### Collected material ###

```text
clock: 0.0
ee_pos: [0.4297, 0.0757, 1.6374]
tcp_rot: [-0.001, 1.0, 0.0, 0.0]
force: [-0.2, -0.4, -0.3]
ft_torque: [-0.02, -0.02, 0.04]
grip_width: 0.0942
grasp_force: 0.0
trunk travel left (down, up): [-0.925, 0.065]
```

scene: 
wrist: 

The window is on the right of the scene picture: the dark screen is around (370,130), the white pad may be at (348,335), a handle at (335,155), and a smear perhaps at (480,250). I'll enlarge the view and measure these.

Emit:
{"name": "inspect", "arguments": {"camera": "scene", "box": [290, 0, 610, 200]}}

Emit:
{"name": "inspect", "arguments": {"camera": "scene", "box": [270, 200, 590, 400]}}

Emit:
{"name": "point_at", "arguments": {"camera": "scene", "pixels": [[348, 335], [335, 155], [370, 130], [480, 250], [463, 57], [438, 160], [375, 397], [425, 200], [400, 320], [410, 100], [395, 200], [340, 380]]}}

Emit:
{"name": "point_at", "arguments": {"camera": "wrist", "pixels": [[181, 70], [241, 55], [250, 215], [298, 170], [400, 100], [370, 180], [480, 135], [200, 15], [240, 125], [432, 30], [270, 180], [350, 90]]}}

###

• What is asked
Reproduce the whole listing word for word. Format the lines as a JSON array of strings and drop empty lines.

• Correct result
[
  "```text",
  "clock: 0.0",
  "ee_pos: [0.4297, 0.0757, 1.6374]",
  "tcp_rot: [-0.001, 1.0, 0.0, 0.0]",
  "force: [-0.2, -0.4, -0.3]",
  "ft_torque: [-0.02, -0.02, 0.04]",
  "grip_width: 0.0942",
  "grasp_force: 0.0",
  "trunk travel left (down, up): [-0.925, 0.065]",
  "```",
  "scene: ",
  "wrist: ",
  "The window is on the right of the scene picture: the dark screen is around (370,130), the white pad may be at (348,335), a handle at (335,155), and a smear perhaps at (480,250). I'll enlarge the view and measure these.",
  "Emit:",
  "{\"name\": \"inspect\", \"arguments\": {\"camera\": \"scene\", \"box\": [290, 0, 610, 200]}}",
  "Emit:",
  "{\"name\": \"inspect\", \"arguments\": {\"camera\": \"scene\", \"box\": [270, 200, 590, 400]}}",
  "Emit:",
  "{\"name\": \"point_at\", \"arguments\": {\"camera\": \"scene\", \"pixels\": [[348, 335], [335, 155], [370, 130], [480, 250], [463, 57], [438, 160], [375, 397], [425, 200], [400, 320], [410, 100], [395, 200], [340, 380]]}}",
  "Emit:",
  "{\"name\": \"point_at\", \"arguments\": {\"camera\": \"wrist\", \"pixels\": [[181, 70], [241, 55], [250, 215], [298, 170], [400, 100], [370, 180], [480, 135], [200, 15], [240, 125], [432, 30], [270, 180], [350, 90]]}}"
]